#### The request:
Images are not part of the copy; write out the rest of the data exactly as given.

#### Dataset excerpt:
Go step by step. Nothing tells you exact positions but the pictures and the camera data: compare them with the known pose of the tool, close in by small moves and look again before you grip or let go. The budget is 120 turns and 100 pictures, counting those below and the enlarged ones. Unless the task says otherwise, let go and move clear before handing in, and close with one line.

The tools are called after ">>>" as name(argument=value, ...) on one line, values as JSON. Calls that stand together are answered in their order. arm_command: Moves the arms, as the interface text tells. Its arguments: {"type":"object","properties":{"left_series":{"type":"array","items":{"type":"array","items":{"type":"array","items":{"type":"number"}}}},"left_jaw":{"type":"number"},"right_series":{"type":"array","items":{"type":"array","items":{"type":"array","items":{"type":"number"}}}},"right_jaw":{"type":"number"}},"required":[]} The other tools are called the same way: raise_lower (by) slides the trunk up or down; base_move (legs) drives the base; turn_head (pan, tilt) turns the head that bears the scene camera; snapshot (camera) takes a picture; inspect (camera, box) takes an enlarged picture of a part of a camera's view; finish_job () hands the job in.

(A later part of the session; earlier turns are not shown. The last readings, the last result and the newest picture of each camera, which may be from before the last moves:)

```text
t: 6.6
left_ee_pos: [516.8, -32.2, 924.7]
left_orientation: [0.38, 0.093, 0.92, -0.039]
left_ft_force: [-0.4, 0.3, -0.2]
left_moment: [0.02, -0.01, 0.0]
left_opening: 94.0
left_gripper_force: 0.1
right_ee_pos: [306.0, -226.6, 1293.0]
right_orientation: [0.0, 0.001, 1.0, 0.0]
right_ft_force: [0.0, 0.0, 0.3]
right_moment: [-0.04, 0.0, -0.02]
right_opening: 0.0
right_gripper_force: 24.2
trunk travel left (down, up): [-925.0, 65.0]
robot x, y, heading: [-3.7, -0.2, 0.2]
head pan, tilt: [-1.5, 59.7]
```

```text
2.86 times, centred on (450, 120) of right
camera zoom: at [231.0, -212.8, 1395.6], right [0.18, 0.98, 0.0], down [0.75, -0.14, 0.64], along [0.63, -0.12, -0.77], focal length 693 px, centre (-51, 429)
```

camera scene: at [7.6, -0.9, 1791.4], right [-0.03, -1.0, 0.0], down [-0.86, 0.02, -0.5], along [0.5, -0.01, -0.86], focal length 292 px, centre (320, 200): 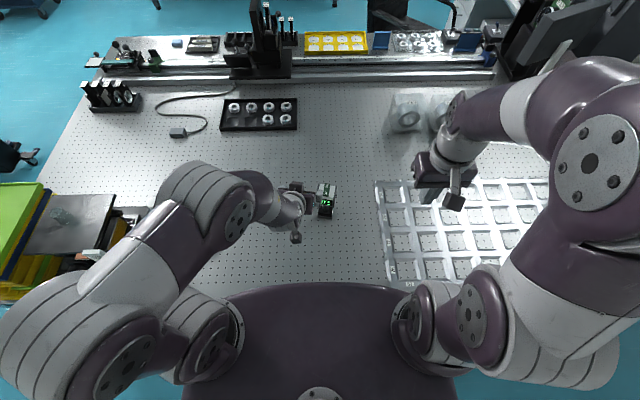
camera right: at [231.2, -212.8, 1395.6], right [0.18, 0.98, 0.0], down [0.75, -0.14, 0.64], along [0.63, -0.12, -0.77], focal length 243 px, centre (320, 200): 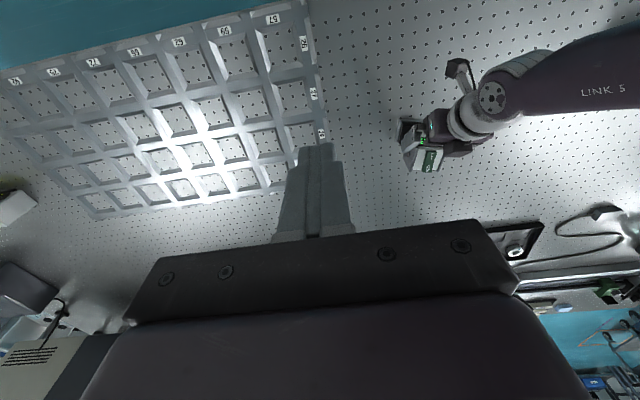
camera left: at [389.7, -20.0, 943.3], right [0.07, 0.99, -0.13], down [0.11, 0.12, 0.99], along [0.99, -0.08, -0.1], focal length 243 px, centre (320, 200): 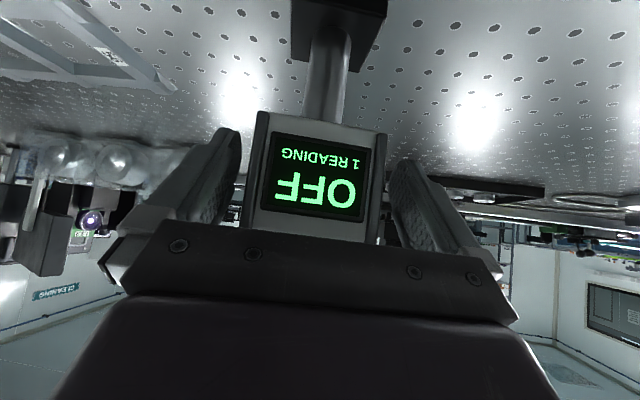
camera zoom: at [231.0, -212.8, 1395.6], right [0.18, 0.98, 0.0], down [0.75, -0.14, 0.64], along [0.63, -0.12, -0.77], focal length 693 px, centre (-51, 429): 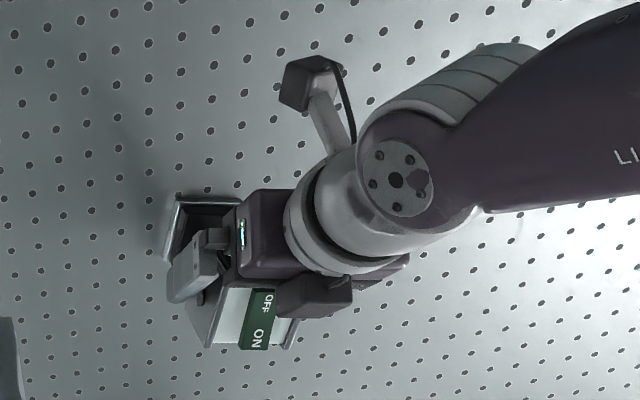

#### The output:
Go step by step. Nothing tells you exact positions but the pictures and the camera data: compare them with the known pose of the tool, close in by small moves and look again before you grip or let go. The budget is 120 turns and 100 pictures, counting those below and the enlarged ones. Unless the task says otherwise, let go and move clear before handing in, and close with one line.

The tools are called after ">>>" as name(argument=value, ...) on one line, values as JSON. Calls that stand together are answered in their order. arm_command: Moves the arms, as the interface text tells. Its arguments: {"type":"object","properties":{"left_series":{"type":"array","items":{"type":"array","items":{"type":"array","items":{"type":"number"}}}},"left_jaw":{"type":"number"},"right_series":{"type":"array","items":{"type":"array","items":{"type":"array","items":{"type":"number"}}}},"right_jaw":{"type":"number"}},"required":[]} The other tools are called the same way: raise_lower (by) slides the trunk up or down; base_move (legs) drives the base; turn_head (pan, tilt) turns the head that bears the scene camera; snapshot (camera) takes a picture; inspect (camera, box) takes an enlarged picture of a part of a camera's view; finish_job () hands the job in.

(A later part of the session; earlier turns are not shown. The last readings, the last result and the newest picture of each camera, which may be from before the last moves:)

```text
t: 6.6
left_ee_pos: [516.8, -32.2, 924.7]
left_orientation: [0.38, 0.093, 0.92, -0.039]
left_ft_force: [-0.4, 0.3, -0.2]
left_moment: [0.02, -0.01, 0.0]
left_opening: 94.0
left_gripper_force: 0.1
right_ee_pos: [306.0, -226.6, 1293.0]
right_orientation: [0.0, 0.001, 1.0, 0.0]
right_ft_force: [0.0, 0.0, 0.3]
right_moment: [-0.04, 0.0, -0.02]
right_opening: 0.0
right_gripper_force: 24.2
trunk travel left (down, up): [-925.0, 65.0]
robot x, y, heading: [-3.7, -0.2, 0.2]
head pan, tilt: [-1.5, 59.7]
```

```text
2.86 times, centred on (450, 120) of right
camera zoom: at [231.0, -212.8, 1395.6], right [0.18, 0.98, 0.0], down [0.75, -0.14, 0.64], along [0.63, -0.12, -0.77], focal length 693 px, centre (-51, 429)
```

camera scene: at [7.6, -0.9, 1791.4], right [-0.03, -1.0, 0.0], down [-0.86, 0.02, -0.5], along [0.5, -0.01, -0.86], focal length 292 px, centre (320, 200): 
camera right: at [231.2, -212.8, 1395.6], right [0.18, 0.98, 0.0], down [0.75, -0.14, 0.64], along [0.63, -0.12, -0.77], focal length 243 px, centre (320, 200): 
camera left: at [389.7, -20.0, 943.3], right [0.07, 0.99, -0.13], down [0.11, 0.12, 0.99], along [0.99, -0.08, -0.1], focal length 243 px, centre (320, 200): 
camera zoom: at [231.0, -212.8, 1395.6], right [0.18, 0.98, 0.0], down [0.75, -0.14, 0.64], along [0.63, -0.12, -0.77], focal length 693 px, centre (-51, 429): 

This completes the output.